Successful learning looks like students citing specific evidence from case studies or maps to explain why informal settlements exist. They should articulate trade-offs between eviction and upgrading with economic and social reasoning. Observing students justify decisions during discussions shows they have analyzed spatial inequality, not just described it.


Watch Out for These Misconceptions

  • During Think-Pair-Share, watch for students attributing informal settlement formation to laziness or poor choices.

    Use the pair share to redirect students to analyze housing costs and migration data provided in their case studies. Ask, 'How do the formal housing prices compare to rural incomes in the case study? What does that tell us about the choices available to migrants?'.

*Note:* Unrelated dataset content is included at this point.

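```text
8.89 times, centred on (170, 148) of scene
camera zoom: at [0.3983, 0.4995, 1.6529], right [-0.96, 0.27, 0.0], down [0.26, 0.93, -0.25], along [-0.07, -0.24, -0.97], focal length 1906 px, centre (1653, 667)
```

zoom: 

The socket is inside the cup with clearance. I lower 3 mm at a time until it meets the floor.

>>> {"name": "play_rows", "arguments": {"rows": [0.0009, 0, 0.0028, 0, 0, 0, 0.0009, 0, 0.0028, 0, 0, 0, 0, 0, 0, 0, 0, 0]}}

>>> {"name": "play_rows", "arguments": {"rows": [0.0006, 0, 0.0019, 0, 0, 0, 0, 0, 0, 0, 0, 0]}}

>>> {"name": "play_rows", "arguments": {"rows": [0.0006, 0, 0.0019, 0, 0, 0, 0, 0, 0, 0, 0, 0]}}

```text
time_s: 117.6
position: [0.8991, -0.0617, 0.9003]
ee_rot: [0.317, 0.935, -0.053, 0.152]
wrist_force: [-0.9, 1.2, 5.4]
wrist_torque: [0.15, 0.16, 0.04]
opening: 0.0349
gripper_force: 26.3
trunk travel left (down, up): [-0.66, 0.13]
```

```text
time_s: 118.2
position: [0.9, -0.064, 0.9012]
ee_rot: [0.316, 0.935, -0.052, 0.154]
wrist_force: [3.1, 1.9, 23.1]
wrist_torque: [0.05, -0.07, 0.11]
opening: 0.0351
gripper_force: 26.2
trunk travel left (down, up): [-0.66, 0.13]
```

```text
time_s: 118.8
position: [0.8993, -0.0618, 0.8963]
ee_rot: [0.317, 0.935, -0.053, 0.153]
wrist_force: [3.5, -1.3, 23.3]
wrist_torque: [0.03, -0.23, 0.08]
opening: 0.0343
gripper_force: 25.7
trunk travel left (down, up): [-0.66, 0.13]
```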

  • During the Gallery Walk: Mapping the Informal Economy, watch for students dismissing the informal sector as marginal or unimportant.

    Direct students to the data at each station showing the informal sector’s share of city employment and tax revenue. Ask, 'Who relies on these services or workers? How does the formal economy depend on the informal sector?'.

  • During the Jigsaw: City Case Studies in Informality, watch for students assuming land titling alone solves slum conditions.

    Have expert groups compare data on titling programs across cities. Ask, 'Which upgrades accompanied titling in each case? What happened to water access or school enrollment? What does that tell us about what upgrading requires?'.